◆ Passage to read ◆
** Begin **
In last summer’s hit film “The Truman Show,” Jim Carrey played a man whose entire life had been broadcast on television, unbeknownst to him. Now director Ron Howard gives us the flip side of that scenario with “EdTV”: Matthew McConaughey plays Ed Pekurny, a laid-back slacker-type who agrees to let a cable television camera crew follow him around 24 hours a day, seven days a week. Ed quickly becomes a pop-culture icon, spawning fan clubs, imitators and even stalkers. Woody Harrelson, Jenna Elfman, Ellen DeGeneres, Dennis Hopper, Elizabeth Hurley, Sally Kirkland and Martin Landau round out the cast.

* “EdTV” opens Friday in general release.

FRIDAY

8pm

Theater

More people have probably seen George and Ira Gershwin’s “Porgy and Bess” than any other opera. Part of the reason is this Living Arts production, which has toured 150 cities in six years and is still going strong. For five performances only, it’s making a stop in Cerritos, with Houston Grand Opera’s Elizabeth Graham and LaRose Saxon alternating as Bess. Saxon has also played Bess with the Frankfurt Opera and the Phoenix Symphony. This widely acclaimed company is directed by Will Roberson. Based on DuBose Heyward’s novel, and its stage version “Porgy,” the opera celebrates the turbulent life on Charleston’s Catfish Row.

“Porgy and Bess,” Cerritos Center for Performing Arts, 12700 Center Court Drive. 8 p.m. Also Saturday, 2 and 8 p.m.; and Sunday, 2 and 7 p.m. $32-$47. (800) 300-4345 or (562) 916-8500.
** End **
◆ Given data ◆
** Begin **
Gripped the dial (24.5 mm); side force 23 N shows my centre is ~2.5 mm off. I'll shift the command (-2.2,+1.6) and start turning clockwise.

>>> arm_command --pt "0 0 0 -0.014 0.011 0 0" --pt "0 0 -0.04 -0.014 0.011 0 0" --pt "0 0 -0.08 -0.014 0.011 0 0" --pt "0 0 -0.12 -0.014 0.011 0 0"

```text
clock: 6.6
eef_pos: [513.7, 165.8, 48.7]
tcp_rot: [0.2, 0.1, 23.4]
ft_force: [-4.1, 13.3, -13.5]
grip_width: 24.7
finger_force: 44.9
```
** End **
◆ What to do ◆
A: Please copy out the portion of the passage to read from "More people have" to "Charleston’s Catfish Row." without changes.
B: Your answer continues the passage to read from its final sentence.

◆ Per-task outputs ◆
A:
More people have probably seen George and Ira Gershwin’s “Porgy and Bess” than any other opera. Part of the reason is this Living Arts production, which has toured 150 cities in six years and is still going strong. For five performances only, it’s making a stop in Cerritos, with Houston Grand Opera’s Elizabeth Graham and LaRose Saxon alternating as Bess. Saxon has also played Bess with the Frankfurt Opera and the Phoenix Symphony. This widely acclaimed company is directed by Will Roberson. Based on DuBose Heyward’s novel, and its stage version “Porgy,” the opera celebrates the turbulent life on Charleston’s Catfish Row.

B:
FRIDAY

8:30pm

Jazz

Pianist Billy Childs has amassed an impressive list of credits that includes performing with trombonist J.J. Johnson, trumpeter Freddie Hubbard and vocalist Dianne Reeves. His own albums for Windham Hill Jazz, Shanachie and Chick Corea’s Stretch labels have won him further accolades, as have his compositions for classical orchestras. Here, he’ll work with a trio.

Billy Childs Trio, Steamers Cafe, 138 W. Commonwealth Ave., Fullerton. 8:30 p.m. $5, two-drink minimum. (714) 871-8800.

SATURDAY

8pm

Music

In its first local appearance since Mariss Jansons was appointed music director of the Pittsburgh Symphony in 1996, the orchestra will play Sibelius’ Symphony No. 1 and Berlioz’s “Symphonie Fantastique” under his direction at the Orange County Performing Arts Center. Jansons, born in Riga, Latvia, in 1943, also holds posts with the Oslo, London and St. Petersburg philharmonic orchestras.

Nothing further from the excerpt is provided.